The Sudbury Star is the City of Greater Sudbury’s daily newspaper.

If FedNor Minister Greg Rickford were rating the Ontario Chamber of Commerce’s performance, he would give it a failing grade.

The Conservative MP for Kenora said he rejects a chamber of commerce report in which the Conservative government of Prime Minister Stephen Harper was given an F for not making development of the Ring of Fire a national priority.

“I don’t accept it,” Rickford told reporters Friday at a news conference to announce funding for the Advanced Medical Research Institute of Canada.

“The federal government has been working with communities. They (the OCC) didn’t talk about the new runways we put in there, surfaces for communities to land and do exploration activities, investment in small business centres, the support for the environmental assessment process that was hiring first nations people and making important contributions from the first nations communities to that.”

Rickford also cited the high completion rate of students in a training program the federal government funded with Confederation College in Thunder Bay and Matawa first nations as another indication of his government’s support for the area.

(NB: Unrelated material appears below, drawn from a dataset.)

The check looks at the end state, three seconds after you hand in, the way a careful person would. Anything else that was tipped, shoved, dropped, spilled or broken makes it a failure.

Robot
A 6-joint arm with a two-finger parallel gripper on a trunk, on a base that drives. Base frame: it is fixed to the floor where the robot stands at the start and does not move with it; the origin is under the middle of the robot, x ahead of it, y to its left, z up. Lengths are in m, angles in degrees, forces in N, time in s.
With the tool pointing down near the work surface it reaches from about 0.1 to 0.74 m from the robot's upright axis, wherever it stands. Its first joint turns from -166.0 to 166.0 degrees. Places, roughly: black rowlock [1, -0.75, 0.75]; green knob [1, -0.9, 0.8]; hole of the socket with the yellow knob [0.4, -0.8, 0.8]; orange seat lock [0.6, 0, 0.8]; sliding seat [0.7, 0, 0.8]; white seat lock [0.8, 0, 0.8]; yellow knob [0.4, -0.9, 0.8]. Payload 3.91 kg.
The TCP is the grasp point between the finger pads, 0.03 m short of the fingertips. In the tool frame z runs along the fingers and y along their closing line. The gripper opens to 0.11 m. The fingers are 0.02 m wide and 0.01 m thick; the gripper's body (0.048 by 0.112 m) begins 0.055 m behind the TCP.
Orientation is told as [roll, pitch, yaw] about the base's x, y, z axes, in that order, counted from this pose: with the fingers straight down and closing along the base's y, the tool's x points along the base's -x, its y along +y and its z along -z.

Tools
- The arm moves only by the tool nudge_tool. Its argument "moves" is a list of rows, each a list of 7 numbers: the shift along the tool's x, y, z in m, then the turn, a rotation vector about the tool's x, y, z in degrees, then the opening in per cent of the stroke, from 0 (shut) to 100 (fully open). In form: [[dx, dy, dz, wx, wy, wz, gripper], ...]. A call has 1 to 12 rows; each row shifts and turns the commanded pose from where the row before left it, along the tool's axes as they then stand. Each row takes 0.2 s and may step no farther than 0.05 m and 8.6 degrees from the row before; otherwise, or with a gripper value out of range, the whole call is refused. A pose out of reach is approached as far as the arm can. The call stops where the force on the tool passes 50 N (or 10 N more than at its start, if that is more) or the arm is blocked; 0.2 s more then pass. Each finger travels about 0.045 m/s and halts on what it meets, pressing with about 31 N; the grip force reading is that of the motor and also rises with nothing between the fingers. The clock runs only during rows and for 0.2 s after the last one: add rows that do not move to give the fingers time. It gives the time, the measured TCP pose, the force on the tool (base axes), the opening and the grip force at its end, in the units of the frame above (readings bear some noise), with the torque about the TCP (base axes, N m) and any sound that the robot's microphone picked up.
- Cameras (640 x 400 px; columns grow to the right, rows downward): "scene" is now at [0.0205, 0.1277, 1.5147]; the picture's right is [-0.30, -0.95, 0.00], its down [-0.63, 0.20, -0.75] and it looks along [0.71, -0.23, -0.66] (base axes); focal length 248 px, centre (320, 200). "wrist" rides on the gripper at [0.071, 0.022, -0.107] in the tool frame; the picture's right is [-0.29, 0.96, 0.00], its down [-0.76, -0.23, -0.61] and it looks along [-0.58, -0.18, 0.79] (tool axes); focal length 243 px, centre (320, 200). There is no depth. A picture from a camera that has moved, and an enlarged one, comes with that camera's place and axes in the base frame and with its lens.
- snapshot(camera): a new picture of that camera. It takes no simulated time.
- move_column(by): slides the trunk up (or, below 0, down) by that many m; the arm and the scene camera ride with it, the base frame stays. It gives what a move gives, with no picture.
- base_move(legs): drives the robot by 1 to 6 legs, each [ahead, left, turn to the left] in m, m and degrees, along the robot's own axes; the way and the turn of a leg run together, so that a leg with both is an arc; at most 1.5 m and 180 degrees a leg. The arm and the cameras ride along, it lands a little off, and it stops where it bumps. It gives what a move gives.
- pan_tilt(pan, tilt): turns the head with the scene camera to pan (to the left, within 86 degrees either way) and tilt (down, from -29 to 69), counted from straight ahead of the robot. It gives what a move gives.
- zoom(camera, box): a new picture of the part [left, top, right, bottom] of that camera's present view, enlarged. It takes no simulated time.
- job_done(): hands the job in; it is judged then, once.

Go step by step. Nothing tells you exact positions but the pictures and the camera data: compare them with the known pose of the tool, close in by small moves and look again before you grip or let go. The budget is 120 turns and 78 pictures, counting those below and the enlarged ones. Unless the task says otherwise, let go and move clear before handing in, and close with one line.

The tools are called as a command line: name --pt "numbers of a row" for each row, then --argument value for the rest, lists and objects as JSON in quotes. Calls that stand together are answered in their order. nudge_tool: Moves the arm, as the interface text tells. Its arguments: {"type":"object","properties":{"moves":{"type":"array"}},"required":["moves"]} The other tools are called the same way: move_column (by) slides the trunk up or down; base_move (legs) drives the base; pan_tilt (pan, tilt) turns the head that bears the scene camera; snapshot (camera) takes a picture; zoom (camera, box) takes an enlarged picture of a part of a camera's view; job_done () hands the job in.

“I didn’t see any of that in their report. Nor did I see mention of the great relationship we have with the province on a couple of key initiatives,” said Rickford, who is also Natural Resources minister.

One of those initiatives is a joint $800,000 study being funded by the federal and provincial governments announced earlier this month. It focuses squarely on infrastructure projects that could open up regional development in first nations communities, said the minister.

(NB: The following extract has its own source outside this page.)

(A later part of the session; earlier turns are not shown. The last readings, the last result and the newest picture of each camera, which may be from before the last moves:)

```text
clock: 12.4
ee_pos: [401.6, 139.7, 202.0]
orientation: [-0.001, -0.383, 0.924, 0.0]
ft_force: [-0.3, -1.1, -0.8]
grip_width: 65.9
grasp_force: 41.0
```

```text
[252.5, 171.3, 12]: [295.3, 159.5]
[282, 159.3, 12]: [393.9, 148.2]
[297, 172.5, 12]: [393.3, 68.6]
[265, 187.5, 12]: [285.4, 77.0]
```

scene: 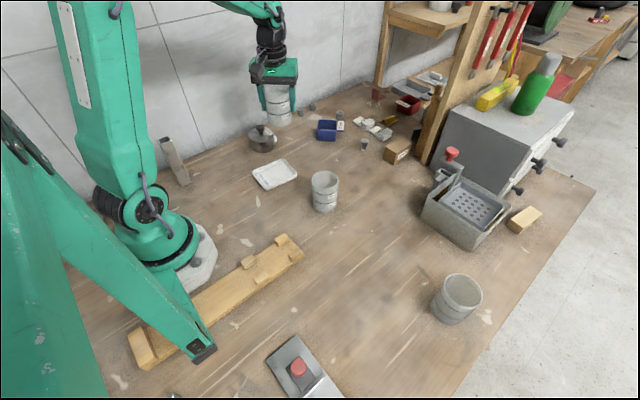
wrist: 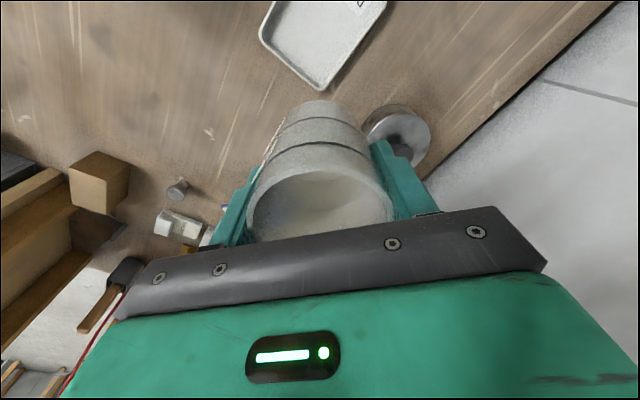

A registered nurse and a lawyer, Rickford spent six years working in the Far North. He said the Ontario chamber has “very little understanding” of the area and its issues.

“The province has addressed a few key issues and now we’re set to look at corridor options, mapping roads and understanding how those isolated remote first nations communities near the proposed extractive sites can be accessible by road,” he said.

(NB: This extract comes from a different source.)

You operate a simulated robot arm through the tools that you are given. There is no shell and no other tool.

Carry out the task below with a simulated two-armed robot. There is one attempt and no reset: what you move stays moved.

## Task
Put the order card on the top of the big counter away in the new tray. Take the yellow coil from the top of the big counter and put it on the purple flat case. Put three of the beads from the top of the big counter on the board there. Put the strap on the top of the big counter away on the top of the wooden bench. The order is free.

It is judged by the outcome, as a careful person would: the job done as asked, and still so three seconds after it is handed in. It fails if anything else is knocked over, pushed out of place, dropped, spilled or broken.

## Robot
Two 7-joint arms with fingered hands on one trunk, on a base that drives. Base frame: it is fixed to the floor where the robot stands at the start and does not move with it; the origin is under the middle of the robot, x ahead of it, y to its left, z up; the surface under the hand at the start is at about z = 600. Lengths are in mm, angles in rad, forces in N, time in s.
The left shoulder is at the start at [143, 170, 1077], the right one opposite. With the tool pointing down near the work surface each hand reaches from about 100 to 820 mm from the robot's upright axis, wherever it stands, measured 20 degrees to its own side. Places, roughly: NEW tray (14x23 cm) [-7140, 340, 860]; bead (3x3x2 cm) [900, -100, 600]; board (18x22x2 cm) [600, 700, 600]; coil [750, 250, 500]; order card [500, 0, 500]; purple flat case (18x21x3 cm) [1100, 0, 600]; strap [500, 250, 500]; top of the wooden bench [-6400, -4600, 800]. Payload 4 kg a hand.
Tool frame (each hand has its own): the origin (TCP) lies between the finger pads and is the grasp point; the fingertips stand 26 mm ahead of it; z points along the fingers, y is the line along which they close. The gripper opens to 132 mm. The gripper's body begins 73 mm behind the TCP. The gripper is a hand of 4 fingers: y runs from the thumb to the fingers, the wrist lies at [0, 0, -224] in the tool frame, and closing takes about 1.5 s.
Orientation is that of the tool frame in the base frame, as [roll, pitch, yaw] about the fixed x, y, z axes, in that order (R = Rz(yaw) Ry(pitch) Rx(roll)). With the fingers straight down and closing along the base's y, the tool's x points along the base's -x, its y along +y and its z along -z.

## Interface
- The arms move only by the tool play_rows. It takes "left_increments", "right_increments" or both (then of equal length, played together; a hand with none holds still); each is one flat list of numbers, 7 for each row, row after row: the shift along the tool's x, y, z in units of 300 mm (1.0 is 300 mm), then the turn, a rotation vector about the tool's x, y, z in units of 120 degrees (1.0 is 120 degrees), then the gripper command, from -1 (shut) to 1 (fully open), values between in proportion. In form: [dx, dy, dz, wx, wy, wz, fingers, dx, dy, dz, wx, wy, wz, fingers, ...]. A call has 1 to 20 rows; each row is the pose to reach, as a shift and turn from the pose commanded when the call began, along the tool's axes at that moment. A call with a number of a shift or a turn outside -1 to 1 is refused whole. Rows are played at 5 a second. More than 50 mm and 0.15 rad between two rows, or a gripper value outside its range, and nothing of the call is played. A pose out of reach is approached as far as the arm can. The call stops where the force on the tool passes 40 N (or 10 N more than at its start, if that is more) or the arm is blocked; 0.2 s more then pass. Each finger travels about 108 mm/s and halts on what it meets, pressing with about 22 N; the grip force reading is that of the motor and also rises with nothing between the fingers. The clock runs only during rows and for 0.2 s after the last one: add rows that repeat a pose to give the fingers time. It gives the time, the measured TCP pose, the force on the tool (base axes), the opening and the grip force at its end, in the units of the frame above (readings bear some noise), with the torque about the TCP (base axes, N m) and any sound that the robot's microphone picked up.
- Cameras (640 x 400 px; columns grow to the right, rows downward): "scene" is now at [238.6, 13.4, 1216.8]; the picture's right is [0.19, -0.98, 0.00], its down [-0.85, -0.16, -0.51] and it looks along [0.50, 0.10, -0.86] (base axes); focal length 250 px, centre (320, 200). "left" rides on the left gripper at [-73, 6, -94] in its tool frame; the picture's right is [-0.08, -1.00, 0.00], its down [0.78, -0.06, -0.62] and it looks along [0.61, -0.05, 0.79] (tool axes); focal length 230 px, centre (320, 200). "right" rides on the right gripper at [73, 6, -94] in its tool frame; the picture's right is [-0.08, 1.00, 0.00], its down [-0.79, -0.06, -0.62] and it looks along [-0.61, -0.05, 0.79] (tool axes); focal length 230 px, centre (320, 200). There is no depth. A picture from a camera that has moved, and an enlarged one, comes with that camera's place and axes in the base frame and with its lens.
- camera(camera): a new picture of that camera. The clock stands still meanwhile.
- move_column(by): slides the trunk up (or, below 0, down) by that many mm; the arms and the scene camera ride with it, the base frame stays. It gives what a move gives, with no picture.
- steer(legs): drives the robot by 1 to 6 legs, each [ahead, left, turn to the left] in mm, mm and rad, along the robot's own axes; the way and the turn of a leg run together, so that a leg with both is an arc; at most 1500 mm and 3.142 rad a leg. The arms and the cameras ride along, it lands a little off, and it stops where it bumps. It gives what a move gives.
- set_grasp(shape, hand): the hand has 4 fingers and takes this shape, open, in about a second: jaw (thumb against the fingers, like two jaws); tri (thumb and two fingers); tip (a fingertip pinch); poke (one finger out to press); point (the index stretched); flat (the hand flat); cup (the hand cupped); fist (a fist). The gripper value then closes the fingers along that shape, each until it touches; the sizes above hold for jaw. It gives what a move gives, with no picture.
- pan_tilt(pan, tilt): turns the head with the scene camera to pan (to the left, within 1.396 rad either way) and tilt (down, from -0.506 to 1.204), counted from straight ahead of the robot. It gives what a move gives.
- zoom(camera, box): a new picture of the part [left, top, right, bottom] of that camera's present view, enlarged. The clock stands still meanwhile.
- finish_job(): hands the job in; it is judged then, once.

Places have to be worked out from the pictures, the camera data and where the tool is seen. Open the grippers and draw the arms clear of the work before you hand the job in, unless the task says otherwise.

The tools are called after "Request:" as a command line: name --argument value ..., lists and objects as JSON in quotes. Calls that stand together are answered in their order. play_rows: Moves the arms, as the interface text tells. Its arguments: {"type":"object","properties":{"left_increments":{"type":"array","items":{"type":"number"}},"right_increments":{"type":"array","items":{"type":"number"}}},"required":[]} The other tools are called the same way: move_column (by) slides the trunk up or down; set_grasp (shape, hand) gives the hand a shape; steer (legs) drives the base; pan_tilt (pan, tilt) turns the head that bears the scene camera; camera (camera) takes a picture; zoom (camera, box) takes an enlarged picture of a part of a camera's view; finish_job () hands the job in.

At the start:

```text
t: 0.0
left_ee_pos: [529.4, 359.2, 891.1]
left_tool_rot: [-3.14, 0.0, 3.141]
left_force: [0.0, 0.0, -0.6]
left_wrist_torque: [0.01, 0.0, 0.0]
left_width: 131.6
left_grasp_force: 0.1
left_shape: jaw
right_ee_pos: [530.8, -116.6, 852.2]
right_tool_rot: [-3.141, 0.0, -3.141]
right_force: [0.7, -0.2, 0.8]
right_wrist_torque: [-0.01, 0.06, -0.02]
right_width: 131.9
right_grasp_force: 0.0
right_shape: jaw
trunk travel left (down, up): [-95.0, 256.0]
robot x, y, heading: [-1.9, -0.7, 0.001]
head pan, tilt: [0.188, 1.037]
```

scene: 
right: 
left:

He expects new energy options to be developed for first nations as Ring of Fire development moves forward.

Rickford also spoke to concerns of northern residents about the safety of rail transportation after a series of train accidents this year. The most recent occurred two weeks ago near Gogama when 38 cars carrying crude oil derailed, some caught fire and exploded, and two fell into water sources.

Federal Transport Minister Lisa Raitt has done a good job of improving safety standards and moving forward with a process that eliminates certain classes of carriers, said Rickford.

“I think part of the solution here, frankly, is pipelines. I think the squeeze on rail, whether it’s for safety, whether it’s because iron ore products, grain and board foot can’t be carried through pipelines.

“We have an opportunity here to ease up the strain on trains. But overall, in terms of regulation, I think we’re moving in the right direction with safety and we continue to monitor and respond to these events very quickly.”